By Meghan Hall
In June of 2018, Spokane, Wash.-based SRM Development acquired the historic Knights of Columbus building in Seattle’s Pike/Pine neighborhood, purchasing the property with redevelopment in mind. At the time of the sale, there was deliberation as to how SRM Development would keep the 107-year-old building as part of its redevelopment plans, and to what extent. Now, SRM Development’s plans for the site are becoming clear, as the developer, along with Runberg Architecture Group, plans on incorporating the original building into a 128-unit development it has planned for the site. On Wednesday, SRM and Runberg presented their plans to the City of Seattle at a second early design guidance meeting, where the East Design Review Board offered feedback supporting the project.

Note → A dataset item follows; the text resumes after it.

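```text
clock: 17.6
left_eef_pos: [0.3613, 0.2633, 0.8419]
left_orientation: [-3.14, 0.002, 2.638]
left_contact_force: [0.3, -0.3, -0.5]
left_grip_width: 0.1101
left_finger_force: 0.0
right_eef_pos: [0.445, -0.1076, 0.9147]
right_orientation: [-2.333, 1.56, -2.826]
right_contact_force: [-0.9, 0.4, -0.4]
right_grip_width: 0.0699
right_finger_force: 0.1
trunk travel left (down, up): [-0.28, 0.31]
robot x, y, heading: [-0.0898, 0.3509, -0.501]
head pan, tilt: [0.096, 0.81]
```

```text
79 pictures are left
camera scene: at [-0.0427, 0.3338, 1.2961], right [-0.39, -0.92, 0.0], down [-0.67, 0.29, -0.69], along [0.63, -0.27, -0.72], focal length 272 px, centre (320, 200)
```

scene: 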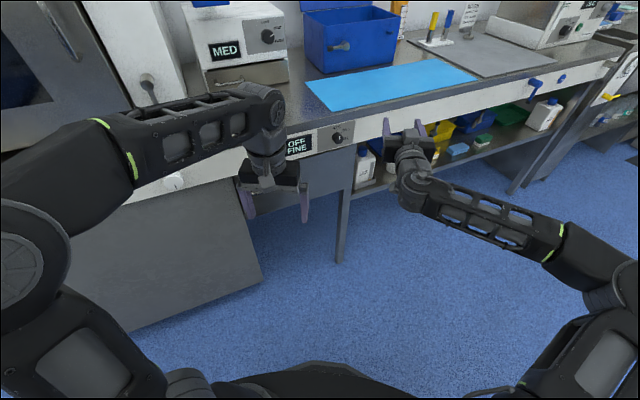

SRM Development acquired the property, located at 722 E. Union Street, for $18.5 million, according to public records. Until the transaction occurred, the property was owned by the Knights of Columbus Club of Seattle, a Catholic-based fraternal organization originally founded in New Haven, Conn. The Seattle chapter of the organization has been active in the area since 1902 and built the 33,196 square foot Knights of Columbus building in 1913 to use as its local headquarters. The organization strives to provide community services that support the Ministry of the Catholic Church. The decision to sell the property, according to previous industry reporting, did not come as an easy decision to the organization.
Renovation of the building requires careful consideration by both the Seattle Design Review Board and the Seattle Landmarks Preservation Board. Plans to restore the building include cleaning and repairing the original clinker brick and sandstone, adding a new canopy at the main entry, new doors and restoring glazing on the building’s windows.
The building, which plans indicate will be used as office space, will connect to the new, ground-up portion of the development. The new part of the building will rise seven stories over a three-story basement. The gasket position of the new building strives to maintain as much of the original character of the Knights of Columbus Building as possible. An additional setback at the transition from the old to new building will create street-facing open space, while stepped massing at the upper levels of the residential building will allow the ground plane of the structure to relate more appropriately to the surrounding neighborhood context.
The Board had several clarifying questions for the project team, including how the design on the north facade evolved based off of guidance given during a previous EDG meeting, as well as some questions on material considerations and the overall layout of the units. The Board also expressed some concern that the architectural concept driving the design was not complete. The Board did also agree that the current proposal did fit with the neighborhood character and is consistent with other development in the Pike/Pine neighborhood. The Board also commended the project team on its chosen use of materials for the project, and unanimously voted to move the project forward to the next phase of the design review process, signaling that it was happy with the design direction the project had taken.
With preliminary design approval in hand, SRM Development and Runberg Architecture will return in the next few months for a formal Design Review Meeting that will reveal additional details about the building’s massing and materiality. If approved, the project will begin the Master Use Permit process.